— START OF Supplied text —

Ese fanatismo naciente se sumaría a otro: el del cuerpo de oficiales de la antigua Deutsches Heer,20 obsesionados por el peligro de que los bolcheviques dominaran al ejército, como había sucedido durante la Revolución rusa del año anterior. Un temor reforzado por el espectáculo de la efímera República Soviética de Múnich, que pronto sería sangrientamente aplastada, pero que en ese momento convenció al capitán Karl Mayr, responsable de la inteligencia militar en Baviera y al mismo tiempo superior de Hitler, de emplearlo como informante, a cargo de las “conspiraciones antinacionales”. Su misión como “soplón” de la nueva Reichswehr era separar la paja del trigo.
Consciente de las condiciones excepcionales de su recluta para expresarse en público, Mayr fue más lejos: lo mandó a tomar clases de Economía y de Historia Política a la Universidad de Múnich. Hitler salió de allí fascinado con los cursos del profesor Gottfried Feder: en 1933, lo convirtió en uno de los economistas oficiales del Tercer Reich. Su tesis era la siguiente: la sociedad capitalista debe deshacerse de los judíos, que al “controlar la finanza mundial”, reducen a los productores nacionales a la esclavitud por medio de la usura.
Cuando oí la primera clase de Gottfried Feder en la que habló de la servidumbre generada por los intereses del capital –escribió Hitler en Mein Kampf– comprendí de inmediato que se trataba de una verdad decisiva para el futuro del pueblo alemán. La separación categórica entre el capital bursátil y la economía nacional presentaba la posibilidad de luchar contra la internacionalización de la economía alemana, sin amenazar empero las bases de una economía nacional independiente con una lucha indiferenciada contra toda forma de capital.
¿Habrá que considerar que en este encuentro se produjo el nacimiento oficial del “nacionalsocialismo”? Pangermanismo, antisemitismo, anticapitalismo globalizado: todo eso estaba vinculado ahora en la mente de Hitler. Le escribió el 16 de septiembre de 1919 a su camarada de regimiento Adolf Gemlich, que le había preguntado sobre los judíos, que estos eran la “tuberculosis de los pueblos”. Contra ellos, dijo, conviene luchar de dos maneras: con un “antisemitismo instintivo” y un “antisemitismo racional”. “El antisemitismo instintivo se expresará en última instancia por medio de los pogromos. El antisemitismo racional, en cambio, debe conducir a una lucha metódica en el plano legal y la eliminación de los privilegios del judío. Su objetivo final debe ser, sin embargo, en cualquier caso, su destierro”.

— END OF Supplied text —

### Tasks to carry out
• a. What does the supplied text say from "Cuando oí la" through "forma de capital."? Give the exact wording.
• b. Extend the supplied text, starting right after its last sentence.

— START OF Material —

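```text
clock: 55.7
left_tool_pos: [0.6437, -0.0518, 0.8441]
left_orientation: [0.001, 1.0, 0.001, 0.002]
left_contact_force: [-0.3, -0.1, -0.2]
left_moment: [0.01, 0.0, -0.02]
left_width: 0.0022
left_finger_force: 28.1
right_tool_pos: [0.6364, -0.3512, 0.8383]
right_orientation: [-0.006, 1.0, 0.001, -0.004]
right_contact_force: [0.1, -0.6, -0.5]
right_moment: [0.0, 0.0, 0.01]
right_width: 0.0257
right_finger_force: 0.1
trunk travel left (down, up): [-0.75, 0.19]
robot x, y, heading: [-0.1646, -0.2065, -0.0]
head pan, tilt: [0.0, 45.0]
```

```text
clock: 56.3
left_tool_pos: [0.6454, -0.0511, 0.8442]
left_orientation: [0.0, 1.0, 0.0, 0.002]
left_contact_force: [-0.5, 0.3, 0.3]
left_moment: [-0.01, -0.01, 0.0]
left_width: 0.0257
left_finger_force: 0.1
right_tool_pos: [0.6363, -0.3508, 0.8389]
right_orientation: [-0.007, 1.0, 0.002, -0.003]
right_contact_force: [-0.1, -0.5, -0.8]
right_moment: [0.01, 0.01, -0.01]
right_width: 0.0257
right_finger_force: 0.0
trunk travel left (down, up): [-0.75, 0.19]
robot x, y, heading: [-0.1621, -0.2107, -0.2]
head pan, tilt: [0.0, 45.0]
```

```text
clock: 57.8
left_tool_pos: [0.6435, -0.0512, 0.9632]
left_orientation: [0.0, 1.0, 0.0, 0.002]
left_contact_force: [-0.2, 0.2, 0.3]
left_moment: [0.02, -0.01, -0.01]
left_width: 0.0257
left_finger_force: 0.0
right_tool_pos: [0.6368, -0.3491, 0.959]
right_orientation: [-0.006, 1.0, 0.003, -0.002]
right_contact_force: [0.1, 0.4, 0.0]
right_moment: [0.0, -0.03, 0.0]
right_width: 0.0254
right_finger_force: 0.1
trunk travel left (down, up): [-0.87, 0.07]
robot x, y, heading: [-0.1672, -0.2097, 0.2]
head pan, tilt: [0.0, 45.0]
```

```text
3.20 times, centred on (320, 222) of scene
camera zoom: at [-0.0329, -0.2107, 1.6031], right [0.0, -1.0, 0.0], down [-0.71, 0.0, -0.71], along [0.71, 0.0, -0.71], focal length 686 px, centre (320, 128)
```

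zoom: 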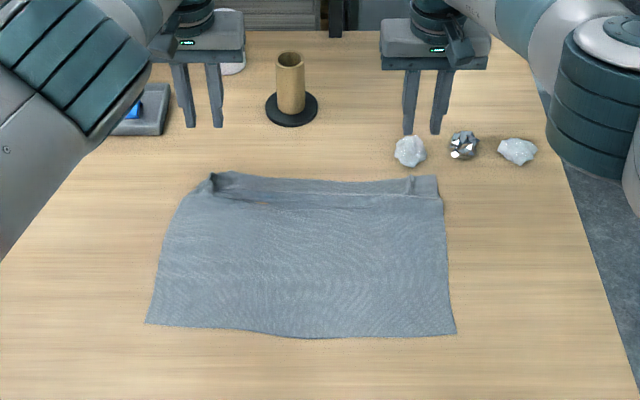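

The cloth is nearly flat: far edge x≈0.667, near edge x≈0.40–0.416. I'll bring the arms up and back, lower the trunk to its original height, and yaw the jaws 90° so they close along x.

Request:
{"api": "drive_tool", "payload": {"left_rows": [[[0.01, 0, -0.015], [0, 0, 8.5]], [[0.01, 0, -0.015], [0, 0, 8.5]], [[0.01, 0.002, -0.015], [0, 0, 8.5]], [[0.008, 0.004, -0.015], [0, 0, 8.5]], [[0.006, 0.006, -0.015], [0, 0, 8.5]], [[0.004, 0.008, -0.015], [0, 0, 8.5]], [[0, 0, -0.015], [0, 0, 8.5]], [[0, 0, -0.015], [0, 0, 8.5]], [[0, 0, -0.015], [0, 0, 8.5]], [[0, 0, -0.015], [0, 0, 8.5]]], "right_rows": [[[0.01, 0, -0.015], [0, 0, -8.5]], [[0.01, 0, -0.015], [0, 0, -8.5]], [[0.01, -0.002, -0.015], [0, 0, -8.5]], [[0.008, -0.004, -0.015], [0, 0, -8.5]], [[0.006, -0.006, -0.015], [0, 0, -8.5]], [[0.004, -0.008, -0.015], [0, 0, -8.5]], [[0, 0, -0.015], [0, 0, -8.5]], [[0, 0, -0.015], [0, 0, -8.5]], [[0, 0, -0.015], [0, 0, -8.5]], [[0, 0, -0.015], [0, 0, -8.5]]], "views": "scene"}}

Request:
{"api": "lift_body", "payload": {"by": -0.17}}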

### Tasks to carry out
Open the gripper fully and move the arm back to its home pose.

— END OF Material —

### Responses to the exercise
• a.
Cuando oí la primera clase de Gottfried Feder en la que habló de la servidumbre generada por los intereses del capital –escribió Hitler en Mein Kampf– comprendí de inmediato que se trataba de una verdad decisiva para el futuro del pueblo alemán. La separación categórica entre el capital bursátil y la economía nacional presentaba la posibilidad de luchar contra la internacionalización de la economía alemana, sin amenazar empero las bases de una economía nacional independiente con una lucha indiferenciada contra toda forma de capital.

• b.
A este rechazo, le agregó una razón más: los judíos eran los predecesores del bolchevismo y les allanaban el camino al agravar la injusticia social. Solo faltaba el Führerprinzip, que pronto serviría como cimiento del Estado totalitario más completo del siglo XX. Fue proclamado menos de un año después, cuando Hitler, emancipado de la tutela del capitán Mayr, fundó su propio partido.
Un ascenso fulgurante
A fines de 1919, el oficial le había encargado, en efecto, a su informante que se infiltrara en un grupúsculo ultranacionalista que escapaba a su control: el DAP, Deutsche Arbeiterpartei, el Partido de los Trabajadores Alemanes. Su líder, Anton Drexler, tenía opiniones similares a las de Hitler, pero padecía de una evidente falta de carisma. Y, además, al no haber sido soldado, se reducía su audiencia entre ex combatientes impacientes por vengar la humillación del Tratado de Versalles. Subyugado por su asistente, Drexler le dejó las riendas del movimiento. Y en febrero de 1920, bajo la influencia de Hitler, el DAP cambió de nombre para convertirse en el NSDAP (Nationalsozialistische Deutsche Arbeiterpartei: Partido Nacionalsocialista de Trabajadores Alemanes). La excepcional elocuencia del austríaco hizo el resto y, en abril de 1921, este excluyó a Drexler y se convirtió en Führer (“guía”) de la nueva formación. El nazismo se identificó de inmediato con un culto absoluto a la personalidad. A partir de ese momento, centenares y pronto miles de bávaros acudieron a sus reuniones. Rápidamente, su público se extendió a la burguesía y también a los medios financieros. Entre estos, dos hombres desempeñaron un papel decisivo: el germano-norteamericano Ernst Hanfstaengl, que le entregó los fondos necesarios para imprimir su diario, el Völkischer Beobachter (El Observador del Pueblo), y lo puso en relación con los periodistas más influyentes de la prensa anglosajona, y Hermann Goering, antiguo as de la escuadrilla von Richthofen y vinculado familiarmente con varios representantes de la industria pesada.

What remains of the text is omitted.